Nada de estranho que os bispos, vindos de todos os recantos do mundo greco-romano se alegrassem com a acolhida e apoio de Constantino. Afinal, o concílio foi feito no palácio de verão do Imperador. Eusébio de Cesareia, um dos 300 bispos presentes no concílio, escreveu que eles tiveram tratamento de senadores, como o Império fazia antes com os sacerdotes da antiga religião imperial. Por isso, a partir de Nicéia, os bispos cristãos assumiram insígnias que antes eram dos sacerdotes romanos do culto imperial. Até hoje, a maioria dos padres acha normal celebrar com casula e há bispos que pensam que a mitra vem do evangelho, ou pode ajudar na sua missão de pastor. (Ver sobre isso: Crossan, J.D., O Jesus histórico: A Vida de um Camponês judeu do Mediterrâneo, Imago, Rio de Janeiro, 1994, p. 462, também citado por Eduardo Hoornaert).
Não há dúvida de que a principal herança de Nicéia não foi a doutrina. O povo simples e mesmo muitos eclesiásticos, precisariam estudar Filosofia grega para compreenderem o que significa dizer que o Filho é consubstancial ao Pai. Mais tarde as Igrejas do Ocidente se dividiriam das do Oriente, sobre se o Espírito Santo procede do Pai, pelo Filho, ou se procede do Pai e do Filho. A mais concreta herança de Nicéia foi organizar a Igreja no modelo das administrações regionais do Império Romano, que se chamavam dioceses e eram governadas por nobres, cujo título eram vigários.
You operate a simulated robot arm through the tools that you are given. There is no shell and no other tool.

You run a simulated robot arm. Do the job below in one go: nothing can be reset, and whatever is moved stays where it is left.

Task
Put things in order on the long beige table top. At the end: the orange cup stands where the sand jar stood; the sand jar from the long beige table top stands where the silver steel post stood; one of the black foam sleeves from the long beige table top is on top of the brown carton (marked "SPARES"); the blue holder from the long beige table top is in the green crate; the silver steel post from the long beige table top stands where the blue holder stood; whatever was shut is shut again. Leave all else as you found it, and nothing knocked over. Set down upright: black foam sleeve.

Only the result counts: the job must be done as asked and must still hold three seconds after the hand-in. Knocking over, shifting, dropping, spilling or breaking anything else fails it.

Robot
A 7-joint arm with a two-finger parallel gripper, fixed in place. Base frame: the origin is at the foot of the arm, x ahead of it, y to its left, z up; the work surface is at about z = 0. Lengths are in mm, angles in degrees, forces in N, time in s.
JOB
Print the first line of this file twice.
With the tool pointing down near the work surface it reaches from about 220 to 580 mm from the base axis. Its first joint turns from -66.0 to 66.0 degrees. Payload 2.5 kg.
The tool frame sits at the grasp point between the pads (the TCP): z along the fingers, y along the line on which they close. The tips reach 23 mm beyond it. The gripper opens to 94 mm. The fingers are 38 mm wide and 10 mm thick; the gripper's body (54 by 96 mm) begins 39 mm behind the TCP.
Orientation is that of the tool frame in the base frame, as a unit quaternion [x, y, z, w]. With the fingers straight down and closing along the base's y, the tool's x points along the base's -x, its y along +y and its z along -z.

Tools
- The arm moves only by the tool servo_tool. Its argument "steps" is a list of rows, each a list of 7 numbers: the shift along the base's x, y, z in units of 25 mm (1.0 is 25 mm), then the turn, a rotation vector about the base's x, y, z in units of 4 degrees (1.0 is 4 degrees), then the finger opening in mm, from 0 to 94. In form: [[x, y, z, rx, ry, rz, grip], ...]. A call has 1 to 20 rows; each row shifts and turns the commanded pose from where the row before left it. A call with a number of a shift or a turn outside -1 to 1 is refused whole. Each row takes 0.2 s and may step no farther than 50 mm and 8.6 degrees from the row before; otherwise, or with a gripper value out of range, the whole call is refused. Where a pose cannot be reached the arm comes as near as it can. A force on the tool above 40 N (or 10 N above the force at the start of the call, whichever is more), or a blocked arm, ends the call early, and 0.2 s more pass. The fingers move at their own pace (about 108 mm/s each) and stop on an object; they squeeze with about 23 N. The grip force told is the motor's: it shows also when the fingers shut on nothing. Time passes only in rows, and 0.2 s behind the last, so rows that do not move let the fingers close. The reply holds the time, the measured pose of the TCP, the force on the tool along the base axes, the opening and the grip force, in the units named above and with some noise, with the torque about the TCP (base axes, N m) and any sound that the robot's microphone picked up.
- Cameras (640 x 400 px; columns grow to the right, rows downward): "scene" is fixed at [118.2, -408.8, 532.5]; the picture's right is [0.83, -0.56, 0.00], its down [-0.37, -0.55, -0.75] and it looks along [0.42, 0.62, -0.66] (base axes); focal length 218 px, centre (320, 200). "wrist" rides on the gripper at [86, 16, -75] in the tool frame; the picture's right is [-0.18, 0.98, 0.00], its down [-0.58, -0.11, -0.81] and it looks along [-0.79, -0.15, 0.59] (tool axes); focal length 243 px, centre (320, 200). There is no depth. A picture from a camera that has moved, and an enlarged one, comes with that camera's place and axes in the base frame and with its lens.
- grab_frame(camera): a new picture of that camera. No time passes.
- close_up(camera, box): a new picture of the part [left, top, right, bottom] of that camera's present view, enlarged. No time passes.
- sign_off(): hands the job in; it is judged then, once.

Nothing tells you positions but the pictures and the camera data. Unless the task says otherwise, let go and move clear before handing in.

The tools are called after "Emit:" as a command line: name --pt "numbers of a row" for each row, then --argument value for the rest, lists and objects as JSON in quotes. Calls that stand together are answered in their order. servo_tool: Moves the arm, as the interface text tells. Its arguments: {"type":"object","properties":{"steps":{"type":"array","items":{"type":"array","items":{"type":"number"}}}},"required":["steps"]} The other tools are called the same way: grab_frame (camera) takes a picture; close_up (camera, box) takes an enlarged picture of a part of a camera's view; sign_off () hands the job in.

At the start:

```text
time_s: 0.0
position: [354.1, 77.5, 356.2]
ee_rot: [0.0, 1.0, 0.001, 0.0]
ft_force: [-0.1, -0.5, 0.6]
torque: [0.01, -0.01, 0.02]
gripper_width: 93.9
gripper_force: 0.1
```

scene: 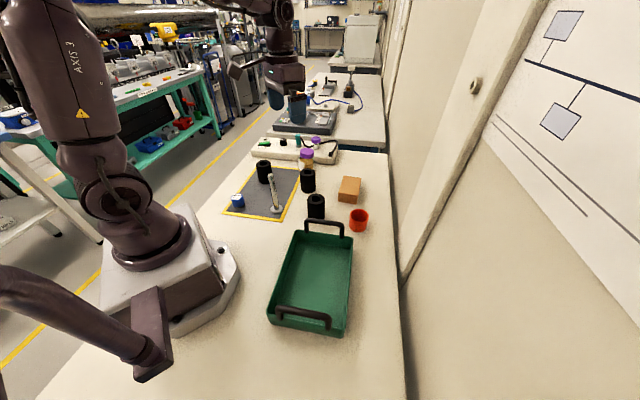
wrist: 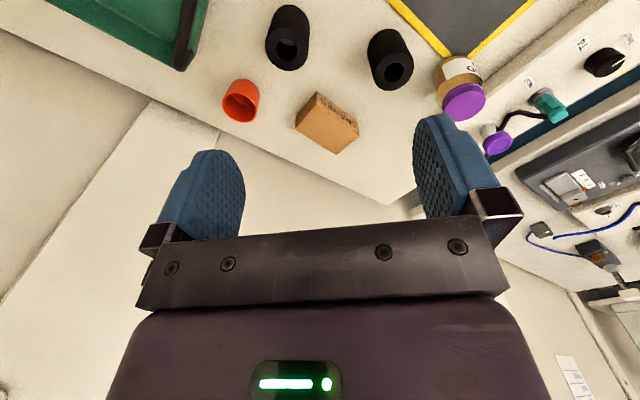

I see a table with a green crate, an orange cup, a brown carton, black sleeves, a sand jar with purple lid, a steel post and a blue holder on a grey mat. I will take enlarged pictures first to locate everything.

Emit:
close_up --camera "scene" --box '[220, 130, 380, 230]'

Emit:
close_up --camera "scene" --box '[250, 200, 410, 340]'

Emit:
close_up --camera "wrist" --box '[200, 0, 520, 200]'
Até alguns séculos depois, os bispos eram eleitos e o Código de Graciano, um dos primeiros textos de Direito Canônico, diz claramente: “nenhum bispo imposto” (Cf. José Ignacio Faus. As eleições episcopais na História da Igreja. Paulus, 1996). Na época do Papa Gregório VII (1075), todos os bispos já eram nomeados pelo papa.
Não podemos culpar Nicéia por transformar o Papa em chefe da Igreja Universal e rei, até o século XIX, dos Estados Pontifícios e, hoje, do Vaticano. O modelo de Nicéia e a compreensão de Deus como poder e daí, a quase divinização dos ministérios eclesiais como representação do poder divino no mundo vigora até hoje. Outros pecados vieram depois de Nicéia.
Para nós da América Latina e do sul, fica o desafio de jogar fora a água do banho, sem perder junto a criança. É o que hoje, em todos os campos da cultura, se chama Decolonialidade. Além de descolonizar a expressão doutrinal e o estilo eclesial, através dos quais vivemos a fé, precisamos, em comunhão com a Igreja Universal, propor a nossa forma própria de viver a fé e sermos Igrejas locais, sem precisar sermos italianos, franceses ou alemães para sermos cristãos.
Qualquer pessoa de bom senso percebe que a organização de dioceses e paróquias não responde mais aos desafios dos nossos dias. O modelo territorial, iniciado em Nicéia, é o da Cristandade e continua organizado no modelo colonial. Atualmente, em quase todo o mundo, qualquer pessoa toma um carro e participa da comunidade que responde mais ao seu estilo de fé e não da paróquia ou diocese onde mora.
Já nos anos 1970, Pedro Casaldáliga e a equipe pastoral da Prelazia de São Félix do Araguaia não criaram paróquias e sim zonas pastorais, coordenadas coletivamente por padres, religiosas e leigos. Como pensar que, no modelo hierárquico de Igreja, vindo de Nicéia e não do evangelho, seja possível estabelecer a sinodalidade proposta pelo Papa Francisco? Quando Francisco instituiu a Conferência Eclesial da Amazônia (CEAMA), um cardeal brasileiro confidenciou a amigos: “Deveria ter feito uma conferência episcopal e não eclesial”. E este cardeal é dos mais abertos a uma Igreja dos pobres. Daí se vê que o modelo eclesial definido por Nicéia continua vivo e atual.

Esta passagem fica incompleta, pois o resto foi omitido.